God does not intend for his children to ever be satiated with his grace. No matter how full your cup, He desires to overfill it. Peter wants his reader to understand that the normative Christian life is one where spiritual grace is always increasing. The child of God is encouraged to “make every effort” to add goodness, or moral excellence, to their faith. This exhortation rests on a profound theological foundation: God’s grace is not static, nor is the Christian life meant to plateau. God does not intend His children to become complacent with grace. Rather, the normal Christian life is one of continual increase. Because God’s resources are inexhaustible, believers may continually ask for more, confident that He both supplies grace and enlarges their capacity to receive it. As John writes, Christians receive “grace upon grace” from Christ’s fullness.

The promises of God are the foundation of spiritual maturity. God is the rock of salvation and the source of every spiritual blessing. Christ mediates for believers, and through union with Him—abiding in the vine—they share in His life. The God who calls you also completes His work, conforming you to his likeness so you will increase in goodness (moral excellence). Your salvation originates entirely with God: His calling, His glory, His goodness. Faith itself is His gift, and justification comes not through human merit but through grace alone. The believer’s ongoing maturity likewise depends on the promised Holy Spirit, who enables you to escape from the corruption of worldly desires.

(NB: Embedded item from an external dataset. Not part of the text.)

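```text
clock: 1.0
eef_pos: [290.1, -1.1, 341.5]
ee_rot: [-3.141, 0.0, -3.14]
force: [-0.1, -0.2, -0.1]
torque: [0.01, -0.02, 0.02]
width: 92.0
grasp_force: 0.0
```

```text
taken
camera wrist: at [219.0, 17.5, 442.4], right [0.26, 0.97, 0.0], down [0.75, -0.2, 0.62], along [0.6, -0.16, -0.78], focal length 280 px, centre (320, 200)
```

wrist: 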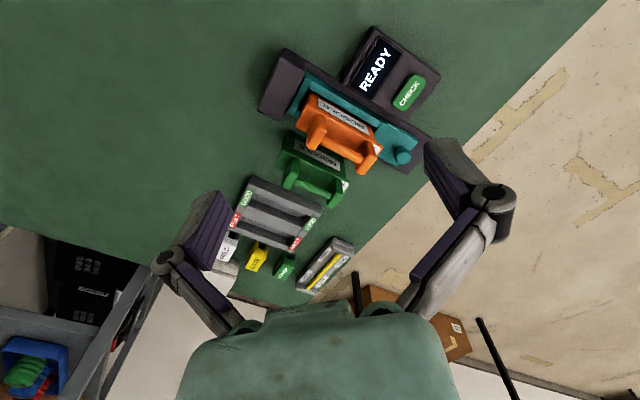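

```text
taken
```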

Yet while salvation is wholly of grace, Peter commands believers to act. Christianity is not irrational; it is grounded in the reasonable acknowledgment of God’s existence and self-revelation. Scripture declares that while reason may point to God’s existence, only divine revelation provides hope of fellowship and salvation. That salvation is found exclusively in Jesus Christ and received by faith apart from works. Still, those saved by grace are not passive. They become participants in God’s ongoing work, cooperating with the Spirit who energizes your obedience.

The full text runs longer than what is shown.